Como el día de la mudá, todo salió perfecto. El himno nacional, la marcha y vámonos para Sevilla… Poca gente, a decir verdad, había entonces por las calles del barrio. No fue hasta varios años después, cuando nuestra queridísima hermandad, comenzó a poseer la fama y el relieve del que goza a día de hoy. Pero eso es otra historia…

Con los corazones a mil por hora, cada chicotá nos parecía corta, siempre queríamos más y más… El paso, parecía que no pesaba y se dejaba hacer lo que quisiéramos y pudiéramos en cada momento… Hasta llegar poco más o menos al Altozano… Todo lo demás que pasó, es bien conocido por la historia.

Al llegar el paso de Cristo a la altura del bar los dos hermanos del final de San Jacinto, el cielo se oscureció y una tremenda granizada nos sorprendió, haciendo fracasar el intento de realizar nuestra estación de penitencia, destrozando las ilusiones de nazarenos, capataces, costaleros, servidores… De absolutamente todos.

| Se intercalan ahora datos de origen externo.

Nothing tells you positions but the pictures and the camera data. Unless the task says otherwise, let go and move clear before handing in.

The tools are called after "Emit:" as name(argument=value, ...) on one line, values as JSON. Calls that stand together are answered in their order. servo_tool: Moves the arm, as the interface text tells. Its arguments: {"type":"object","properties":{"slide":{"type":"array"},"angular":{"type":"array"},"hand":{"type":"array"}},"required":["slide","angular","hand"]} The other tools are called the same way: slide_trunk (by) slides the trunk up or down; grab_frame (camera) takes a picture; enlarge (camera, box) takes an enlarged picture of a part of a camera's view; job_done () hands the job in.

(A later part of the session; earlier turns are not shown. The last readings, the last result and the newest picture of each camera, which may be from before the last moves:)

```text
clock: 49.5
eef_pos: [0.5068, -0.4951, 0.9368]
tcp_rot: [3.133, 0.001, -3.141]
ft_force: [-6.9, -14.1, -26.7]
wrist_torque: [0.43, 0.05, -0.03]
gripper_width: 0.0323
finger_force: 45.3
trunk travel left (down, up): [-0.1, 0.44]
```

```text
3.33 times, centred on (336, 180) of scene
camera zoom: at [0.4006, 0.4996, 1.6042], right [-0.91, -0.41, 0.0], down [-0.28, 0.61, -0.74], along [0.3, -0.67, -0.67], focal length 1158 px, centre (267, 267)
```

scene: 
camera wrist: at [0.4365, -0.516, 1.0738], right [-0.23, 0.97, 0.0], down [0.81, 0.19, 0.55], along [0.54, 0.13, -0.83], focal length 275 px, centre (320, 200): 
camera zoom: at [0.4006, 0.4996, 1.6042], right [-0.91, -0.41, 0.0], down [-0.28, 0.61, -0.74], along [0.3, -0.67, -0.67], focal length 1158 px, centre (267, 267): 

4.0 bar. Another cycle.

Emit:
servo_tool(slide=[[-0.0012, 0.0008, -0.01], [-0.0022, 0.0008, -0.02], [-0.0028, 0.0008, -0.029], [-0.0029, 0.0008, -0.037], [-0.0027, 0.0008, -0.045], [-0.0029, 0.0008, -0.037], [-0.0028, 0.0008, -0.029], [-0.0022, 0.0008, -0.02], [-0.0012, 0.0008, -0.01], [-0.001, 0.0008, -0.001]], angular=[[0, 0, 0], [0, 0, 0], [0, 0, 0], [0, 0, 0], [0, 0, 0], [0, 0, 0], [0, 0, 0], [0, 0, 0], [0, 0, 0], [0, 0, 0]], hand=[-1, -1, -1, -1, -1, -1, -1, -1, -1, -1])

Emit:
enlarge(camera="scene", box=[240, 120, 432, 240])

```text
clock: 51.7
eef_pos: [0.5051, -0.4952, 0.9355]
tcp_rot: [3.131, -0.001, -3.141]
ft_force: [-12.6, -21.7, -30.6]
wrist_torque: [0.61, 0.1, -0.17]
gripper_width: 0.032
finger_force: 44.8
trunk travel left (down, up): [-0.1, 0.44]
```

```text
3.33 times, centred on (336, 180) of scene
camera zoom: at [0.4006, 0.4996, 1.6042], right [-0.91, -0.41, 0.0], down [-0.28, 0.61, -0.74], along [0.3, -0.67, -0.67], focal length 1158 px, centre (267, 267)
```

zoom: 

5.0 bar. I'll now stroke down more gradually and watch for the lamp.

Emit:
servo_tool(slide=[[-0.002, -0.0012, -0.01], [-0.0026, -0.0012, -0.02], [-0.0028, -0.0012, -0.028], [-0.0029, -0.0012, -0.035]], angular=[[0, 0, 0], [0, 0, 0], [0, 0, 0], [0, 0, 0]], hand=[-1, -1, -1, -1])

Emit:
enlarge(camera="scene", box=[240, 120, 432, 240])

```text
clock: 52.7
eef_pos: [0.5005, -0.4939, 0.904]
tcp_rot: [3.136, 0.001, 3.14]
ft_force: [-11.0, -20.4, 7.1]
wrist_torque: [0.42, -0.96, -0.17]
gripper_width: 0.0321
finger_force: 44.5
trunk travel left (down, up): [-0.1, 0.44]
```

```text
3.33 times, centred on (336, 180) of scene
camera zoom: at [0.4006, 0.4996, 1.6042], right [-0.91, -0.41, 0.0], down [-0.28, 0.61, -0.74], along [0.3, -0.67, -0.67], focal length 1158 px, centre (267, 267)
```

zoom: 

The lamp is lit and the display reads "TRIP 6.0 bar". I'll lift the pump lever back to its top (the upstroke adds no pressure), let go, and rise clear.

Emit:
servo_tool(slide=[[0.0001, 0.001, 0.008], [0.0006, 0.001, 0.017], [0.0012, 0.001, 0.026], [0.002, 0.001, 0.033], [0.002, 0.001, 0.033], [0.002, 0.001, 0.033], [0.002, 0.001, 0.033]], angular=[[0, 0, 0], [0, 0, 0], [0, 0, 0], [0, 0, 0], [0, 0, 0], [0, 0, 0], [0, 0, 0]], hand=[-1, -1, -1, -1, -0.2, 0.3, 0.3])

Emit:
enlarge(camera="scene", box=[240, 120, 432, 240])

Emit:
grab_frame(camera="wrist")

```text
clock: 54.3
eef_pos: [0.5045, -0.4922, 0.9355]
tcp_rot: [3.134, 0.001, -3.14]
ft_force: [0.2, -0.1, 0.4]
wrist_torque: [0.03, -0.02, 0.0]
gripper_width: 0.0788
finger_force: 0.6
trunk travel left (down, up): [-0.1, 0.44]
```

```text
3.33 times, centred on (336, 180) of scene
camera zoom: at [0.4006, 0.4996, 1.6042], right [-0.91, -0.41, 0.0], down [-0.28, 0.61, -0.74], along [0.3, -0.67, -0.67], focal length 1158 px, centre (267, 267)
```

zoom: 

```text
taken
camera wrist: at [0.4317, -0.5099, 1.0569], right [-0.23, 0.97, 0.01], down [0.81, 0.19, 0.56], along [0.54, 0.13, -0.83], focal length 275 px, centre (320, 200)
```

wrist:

El paso de Cristo, mandado valientemente por nuestro capataz, en una sola chicotá histórica y a una velocidad tan considerable como yo jamás recuerdo haber andado bajo un paso, tanta velocidad llevábamos y con tanto ímpetu empujábamos hacia adelante todos, que nos pasamos de la puerta de la O y tuvimos que retroceder para cuadrar el paso ante la puerta, para sin tablazón y a base de lo que ponen las gallinas, introducir el paso en la iglesia salvando los 3 escalones que por entonces facilitaban la entrada al templo. Una vez dentro, entre un mar de lágrimas, empapados por el agua que se había filtrado por el suelo del canasto, y tras varias maniobras, entre dos columnas y bajo el arco, junto al paso de mi Jorobaito de mi alma, dejamos a nuestro Señor del Soberano Poder, junto a nuestros sueños rotos y parte de una vida, que ya nunca sería la misma para ninguno de los que vivimos aquel momento.

De ahí, terriblemente deshecho por todo lo vivido, hasta mi casa donde os puedo asegurar que hasta que el sueño me venció aquella fatídica noche, no dejé de llorar amargamente.

Por supuesto, yo aquella tarde, no volví a la farmacia para completar mi jornada laboral… Pero eso es otra historia.